The data variable is preferably constituted by a single binary data variable
A fourth aspect of the invention relates to a method of saving data within a persistent data space of a hearing aid. The method comprising the steps of:
processing an input signal by a processor according to a predetermined algorithm to generate a processed output signal,
generating a plurality of data sets, representing respective values of predetermined hearing aid associated variable(s), by the processor,
generating for each data set, an associated error detection code,
writing the plurality of data sets and the associated error detection codes to respective storage areas within the persistent data space.

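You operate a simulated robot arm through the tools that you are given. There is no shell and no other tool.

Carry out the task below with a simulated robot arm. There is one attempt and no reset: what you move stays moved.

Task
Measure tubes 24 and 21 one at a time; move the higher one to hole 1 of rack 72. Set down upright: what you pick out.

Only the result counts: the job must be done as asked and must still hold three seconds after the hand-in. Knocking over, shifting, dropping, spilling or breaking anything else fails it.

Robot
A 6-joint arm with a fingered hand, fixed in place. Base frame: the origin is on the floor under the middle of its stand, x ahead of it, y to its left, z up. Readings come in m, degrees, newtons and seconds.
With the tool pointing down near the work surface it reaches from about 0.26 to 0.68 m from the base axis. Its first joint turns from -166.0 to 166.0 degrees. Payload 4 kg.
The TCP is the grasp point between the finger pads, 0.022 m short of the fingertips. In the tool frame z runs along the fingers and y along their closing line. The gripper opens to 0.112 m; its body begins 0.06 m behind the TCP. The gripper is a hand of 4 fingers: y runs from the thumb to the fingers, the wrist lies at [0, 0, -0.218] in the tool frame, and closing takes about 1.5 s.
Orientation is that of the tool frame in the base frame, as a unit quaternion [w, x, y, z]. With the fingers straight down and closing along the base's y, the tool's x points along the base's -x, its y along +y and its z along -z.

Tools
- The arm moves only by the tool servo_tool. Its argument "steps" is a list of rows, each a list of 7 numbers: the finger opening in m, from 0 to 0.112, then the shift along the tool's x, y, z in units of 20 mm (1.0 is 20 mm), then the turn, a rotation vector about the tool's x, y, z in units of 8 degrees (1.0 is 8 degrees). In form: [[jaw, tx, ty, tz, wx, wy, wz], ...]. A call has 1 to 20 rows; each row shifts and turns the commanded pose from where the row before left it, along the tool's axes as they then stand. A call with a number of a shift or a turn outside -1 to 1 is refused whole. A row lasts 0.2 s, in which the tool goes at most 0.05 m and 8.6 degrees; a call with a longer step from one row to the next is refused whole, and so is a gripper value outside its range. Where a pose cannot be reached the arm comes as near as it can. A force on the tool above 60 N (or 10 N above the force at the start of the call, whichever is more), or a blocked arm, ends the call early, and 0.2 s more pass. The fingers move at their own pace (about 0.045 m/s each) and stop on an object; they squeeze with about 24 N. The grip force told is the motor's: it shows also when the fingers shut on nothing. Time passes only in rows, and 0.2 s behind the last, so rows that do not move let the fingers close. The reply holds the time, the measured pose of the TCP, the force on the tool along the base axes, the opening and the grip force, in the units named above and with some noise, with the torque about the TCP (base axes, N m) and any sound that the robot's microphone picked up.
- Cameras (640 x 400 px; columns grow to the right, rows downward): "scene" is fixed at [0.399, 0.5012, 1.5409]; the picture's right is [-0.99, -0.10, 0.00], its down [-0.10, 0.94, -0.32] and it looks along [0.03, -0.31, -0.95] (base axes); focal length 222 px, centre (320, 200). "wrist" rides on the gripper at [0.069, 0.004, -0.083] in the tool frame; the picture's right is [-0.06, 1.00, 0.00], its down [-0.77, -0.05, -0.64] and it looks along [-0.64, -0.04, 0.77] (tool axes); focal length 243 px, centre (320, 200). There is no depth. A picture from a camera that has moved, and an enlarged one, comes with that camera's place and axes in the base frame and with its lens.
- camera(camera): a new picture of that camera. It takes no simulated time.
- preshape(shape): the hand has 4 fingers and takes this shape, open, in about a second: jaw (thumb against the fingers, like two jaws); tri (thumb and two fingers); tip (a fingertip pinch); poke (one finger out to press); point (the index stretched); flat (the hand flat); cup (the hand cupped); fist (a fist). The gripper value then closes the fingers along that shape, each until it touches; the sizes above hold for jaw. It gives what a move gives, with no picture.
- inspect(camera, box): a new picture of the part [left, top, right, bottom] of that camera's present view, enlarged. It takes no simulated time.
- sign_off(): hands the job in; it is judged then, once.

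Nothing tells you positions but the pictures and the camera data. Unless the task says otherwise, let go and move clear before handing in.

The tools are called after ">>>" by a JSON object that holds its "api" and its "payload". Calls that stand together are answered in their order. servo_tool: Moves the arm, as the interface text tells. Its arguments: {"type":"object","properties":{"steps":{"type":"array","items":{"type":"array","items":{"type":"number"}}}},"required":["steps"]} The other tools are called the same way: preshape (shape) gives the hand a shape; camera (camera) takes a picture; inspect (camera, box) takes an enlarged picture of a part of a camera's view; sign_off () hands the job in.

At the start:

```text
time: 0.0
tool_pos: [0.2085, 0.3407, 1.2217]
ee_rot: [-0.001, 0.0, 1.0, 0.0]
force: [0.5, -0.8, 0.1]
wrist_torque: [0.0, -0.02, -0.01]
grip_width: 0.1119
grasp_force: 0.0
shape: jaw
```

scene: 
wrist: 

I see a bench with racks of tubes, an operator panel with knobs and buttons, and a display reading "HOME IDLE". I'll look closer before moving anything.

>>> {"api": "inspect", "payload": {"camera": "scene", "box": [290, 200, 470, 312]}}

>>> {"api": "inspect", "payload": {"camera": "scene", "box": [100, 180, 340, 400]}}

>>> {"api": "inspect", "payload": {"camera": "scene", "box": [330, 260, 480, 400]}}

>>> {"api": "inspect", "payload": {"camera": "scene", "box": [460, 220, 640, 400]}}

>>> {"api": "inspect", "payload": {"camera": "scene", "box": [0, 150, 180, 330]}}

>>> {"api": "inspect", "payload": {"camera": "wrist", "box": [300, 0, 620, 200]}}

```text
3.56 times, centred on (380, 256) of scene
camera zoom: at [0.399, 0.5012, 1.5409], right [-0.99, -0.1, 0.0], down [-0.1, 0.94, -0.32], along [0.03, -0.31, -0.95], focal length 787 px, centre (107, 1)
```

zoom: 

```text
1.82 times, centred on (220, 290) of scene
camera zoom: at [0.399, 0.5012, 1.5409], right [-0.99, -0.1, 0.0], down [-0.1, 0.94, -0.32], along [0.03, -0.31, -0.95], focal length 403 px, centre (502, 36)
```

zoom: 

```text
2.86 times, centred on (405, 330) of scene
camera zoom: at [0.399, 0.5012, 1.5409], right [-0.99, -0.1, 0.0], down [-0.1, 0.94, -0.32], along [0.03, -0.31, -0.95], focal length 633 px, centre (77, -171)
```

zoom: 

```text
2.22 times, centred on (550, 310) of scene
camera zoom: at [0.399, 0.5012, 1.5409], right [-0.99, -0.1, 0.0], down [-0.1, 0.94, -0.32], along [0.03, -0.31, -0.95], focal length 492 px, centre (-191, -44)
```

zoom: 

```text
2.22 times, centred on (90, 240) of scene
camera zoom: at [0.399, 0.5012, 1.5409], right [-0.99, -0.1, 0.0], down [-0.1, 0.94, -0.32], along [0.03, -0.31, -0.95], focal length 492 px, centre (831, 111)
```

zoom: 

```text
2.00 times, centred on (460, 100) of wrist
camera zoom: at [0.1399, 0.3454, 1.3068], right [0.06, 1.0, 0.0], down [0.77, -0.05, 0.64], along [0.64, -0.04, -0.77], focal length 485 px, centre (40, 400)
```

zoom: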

According to this fourth aspect of the invention, the data corruption is avoided by storing the plurality of data sets, i.e, at least two data sets, together with respective associated error detection codes. When the processor loads a data set from the persistent data space to determine appropriate values of the hearing aid associated variable(s), it may start out by loading a first data set and the error detection code associated with that data set By analysing the data set together with the error detection code, the processor will be able determine whether the currently loaded data set is valid or not. If it is determined that the currently loaded data set is invalid, the processor may proceed by loading a second data set and its error detection code from the persistent data space and once again determine whether this second data set is valid or not. Usually, if the first data set has been corrupted by e.g. a power failure, the second data set will be uncorrupted because the latter was written before the power failure took place. As previously-mentioned, a data set may be corrupted, e.g due to an uncontrollable power supply failure, to an extent that makes it impossible to recover that data set by commonly used error correction codes. Contrary to this latter situation, the present method of storing at least two data sets which hold respective value(s) of the predetermined hearing aid associated variable(s), preferably in an alternating manner, secures that at least one valid data set always will be retrievable from the persistent data space.

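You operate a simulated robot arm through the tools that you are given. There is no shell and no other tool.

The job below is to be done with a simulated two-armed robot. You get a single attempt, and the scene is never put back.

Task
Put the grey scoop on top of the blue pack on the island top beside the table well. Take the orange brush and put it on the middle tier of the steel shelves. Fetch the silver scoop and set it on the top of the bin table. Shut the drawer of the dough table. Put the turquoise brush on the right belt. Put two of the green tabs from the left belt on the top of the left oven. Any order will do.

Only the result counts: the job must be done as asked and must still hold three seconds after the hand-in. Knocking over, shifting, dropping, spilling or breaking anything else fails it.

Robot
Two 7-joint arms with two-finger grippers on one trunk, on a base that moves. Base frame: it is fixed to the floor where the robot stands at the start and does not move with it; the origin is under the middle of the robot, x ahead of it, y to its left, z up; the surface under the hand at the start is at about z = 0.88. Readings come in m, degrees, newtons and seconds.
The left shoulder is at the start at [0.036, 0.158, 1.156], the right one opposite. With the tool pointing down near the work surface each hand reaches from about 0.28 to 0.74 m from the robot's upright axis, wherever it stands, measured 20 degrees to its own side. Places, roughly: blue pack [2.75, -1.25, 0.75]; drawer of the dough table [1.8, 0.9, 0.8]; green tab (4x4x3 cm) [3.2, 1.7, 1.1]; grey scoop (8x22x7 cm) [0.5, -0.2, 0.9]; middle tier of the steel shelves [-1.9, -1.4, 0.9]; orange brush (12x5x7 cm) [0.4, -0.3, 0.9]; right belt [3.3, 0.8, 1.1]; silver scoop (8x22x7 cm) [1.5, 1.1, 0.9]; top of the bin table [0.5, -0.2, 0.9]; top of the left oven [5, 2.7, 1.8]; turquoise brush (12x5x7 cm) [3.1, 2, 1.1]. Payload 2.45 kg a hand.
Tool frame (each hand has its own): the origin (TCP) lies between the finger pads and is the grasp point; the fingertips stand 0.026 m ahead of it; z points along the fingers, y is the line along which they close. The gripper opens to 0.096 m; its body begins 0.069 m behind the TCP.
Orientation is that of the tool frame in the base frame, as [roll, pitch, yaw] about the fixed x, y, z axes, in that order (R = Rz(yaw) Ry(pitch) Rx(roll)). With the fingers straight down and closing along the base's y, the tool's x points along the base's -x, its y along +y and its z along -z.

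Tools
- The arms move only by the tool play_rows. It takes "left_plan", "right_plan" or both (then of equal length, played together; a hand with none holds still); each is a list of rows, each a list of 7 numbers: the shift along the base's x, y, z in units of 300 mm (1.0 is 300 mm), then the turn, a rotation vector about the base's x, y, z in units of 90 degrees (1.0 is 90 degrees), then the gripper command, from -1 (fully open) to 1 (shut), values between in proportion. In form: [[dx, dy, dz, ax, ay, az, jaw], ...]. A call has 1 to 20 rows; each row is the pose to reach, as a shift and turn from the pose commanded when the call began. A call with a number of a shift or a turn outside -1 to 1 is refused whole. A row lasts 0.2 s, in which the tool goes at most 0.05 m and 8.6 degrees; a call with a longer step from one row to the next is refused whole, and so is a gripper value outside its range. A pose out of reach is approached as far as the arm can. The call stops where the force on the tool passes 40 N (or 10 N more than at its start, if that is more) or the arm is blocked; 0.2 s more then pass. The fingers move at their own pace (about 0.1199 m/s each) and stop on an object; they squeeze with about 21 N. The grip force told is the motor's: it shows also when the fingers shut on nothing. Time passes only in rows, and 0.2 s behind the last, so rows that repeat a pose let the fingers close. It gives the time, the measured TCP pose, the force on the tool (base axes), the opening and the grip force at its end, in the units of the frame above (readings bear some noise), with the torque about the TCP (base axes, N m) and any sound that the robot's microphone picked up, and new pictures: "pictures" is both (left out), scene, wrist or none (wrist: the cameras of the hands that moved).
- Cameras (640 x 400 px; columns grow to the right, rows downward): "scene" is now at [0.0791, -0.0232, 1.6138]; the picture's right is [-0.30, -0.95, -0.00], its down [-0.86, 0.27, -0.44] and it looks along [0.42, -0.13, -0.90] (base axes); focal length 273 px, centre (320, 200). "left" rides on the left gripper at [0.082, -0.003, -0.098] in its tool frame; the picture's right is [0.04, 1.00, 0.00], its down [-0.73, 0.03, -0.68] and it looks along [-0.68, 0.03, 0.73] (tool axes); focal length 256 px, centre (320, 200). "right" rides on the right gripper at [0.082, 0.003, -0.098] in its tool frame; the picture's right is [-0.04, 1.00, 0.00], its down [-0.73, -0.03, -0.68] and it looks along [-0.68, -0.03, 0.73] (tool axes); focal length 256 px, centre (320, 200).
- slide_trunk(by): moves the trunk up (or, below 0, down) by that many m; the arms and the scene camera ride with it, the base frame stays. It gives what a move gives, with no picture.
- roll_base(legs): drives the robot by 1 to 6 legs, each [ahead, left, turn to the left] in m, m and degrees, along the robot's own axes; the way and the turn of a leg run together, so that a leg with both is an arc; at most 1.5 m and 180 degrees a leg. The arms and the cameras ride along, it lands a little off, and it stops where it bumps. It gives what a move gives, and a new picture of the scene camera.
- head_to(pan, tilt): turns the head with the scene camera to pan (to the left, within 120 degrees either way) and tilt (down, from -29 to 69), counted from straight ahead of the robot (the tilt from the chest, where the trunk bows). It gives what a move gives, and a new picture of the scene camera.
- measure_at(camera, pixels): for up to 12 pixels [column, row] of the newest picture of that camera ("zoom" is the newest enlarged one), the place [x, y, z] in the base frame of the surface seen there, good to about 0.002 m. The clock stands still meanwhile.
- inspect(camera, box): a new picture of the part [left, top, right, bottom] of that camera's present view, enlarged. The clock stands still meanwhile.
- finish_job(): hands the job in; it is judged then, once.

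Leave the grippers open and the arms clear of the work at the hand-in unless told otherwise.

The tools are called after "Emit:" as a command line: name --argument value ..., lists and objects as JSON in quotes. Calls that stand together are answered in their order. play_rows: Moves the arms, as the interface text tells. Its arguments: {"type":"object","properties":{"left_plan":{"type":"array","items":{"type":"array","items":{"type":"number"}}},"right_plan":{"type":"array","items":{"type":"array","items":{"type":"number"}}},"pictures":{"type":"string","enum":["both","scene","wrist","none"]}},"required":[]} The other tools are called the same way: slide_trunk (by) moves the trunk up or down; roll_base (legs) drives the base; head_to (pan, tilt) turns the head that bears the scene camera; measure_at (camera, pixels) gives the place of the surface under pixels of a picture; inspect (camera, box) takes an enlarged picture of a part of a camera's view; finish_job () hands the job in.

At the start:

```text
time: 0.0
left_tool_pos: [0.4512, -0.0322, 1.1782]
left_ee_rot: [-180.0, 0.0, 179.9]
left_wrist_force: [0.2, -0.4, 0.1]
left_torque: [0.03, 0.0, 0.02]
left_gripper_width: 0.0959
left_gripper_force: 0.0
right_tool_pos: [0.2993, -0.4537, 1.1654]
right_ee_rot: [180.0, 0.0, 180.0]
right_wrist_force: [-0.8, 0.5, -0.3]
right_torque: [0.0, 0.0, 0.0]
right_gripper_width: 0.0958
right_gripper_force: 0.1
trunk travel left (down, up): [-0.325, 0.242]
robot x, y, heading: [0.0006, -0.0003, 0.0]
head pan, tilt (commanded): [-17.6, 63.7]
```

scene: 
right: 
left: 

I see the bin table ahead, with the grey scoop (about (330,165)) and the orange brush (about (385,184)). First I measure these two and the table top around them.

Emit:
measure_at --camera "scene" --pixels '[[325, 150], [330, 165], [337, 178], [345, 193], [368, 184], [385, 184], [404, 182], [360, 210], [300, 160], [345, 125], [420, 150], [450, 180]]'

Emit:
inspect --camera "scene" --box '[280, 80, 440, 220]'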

According to this fourth aspect of the invention, the processor will not be capable of identifying the valid data set from an examination of a data variable. Instead, a search strategy may be used to examine, from an arbitrary starting point, the plurality of stored data sets until a valid data set is located or identified. Once such a valid data set has been identified, the processor may proceed by using this data set even though it can not be guaranteed that that data set really is the most recently stored data set. However, for many applications, that fact will not constitute a significant problem, since this potential loss of the most recent data set effectively corresponds to adjusting values of the hearing aid associated variables back to those values which they had e.g. 5–20 minutes ago. Finally, if for the application in question, it is strictly necessary to be able to identify the most recently stored data set, one or several appropriate data variables pointing to, or indicating, the valid data set may be added to the persistent data space as previously-described in connection with the first aspect of the invention.
The method may comprise the further steps of reading a first data set and its associated error detection code from the persistent data space during power on of the hearing aid and determine whether the first data set is a valid data set based on the associated error detection code. The first data set is skipped if it is invalid and data set(s) and its/their associated error detection code(s) is/are read from the persistent data space until a valid data set is identified. When a valid data set is found, values of the predetermined hearing aid associated variable(s) represented by the valid data set are activated by loading them into an operational part of the hearing aid processor's RAM and/or general-purpose register(s).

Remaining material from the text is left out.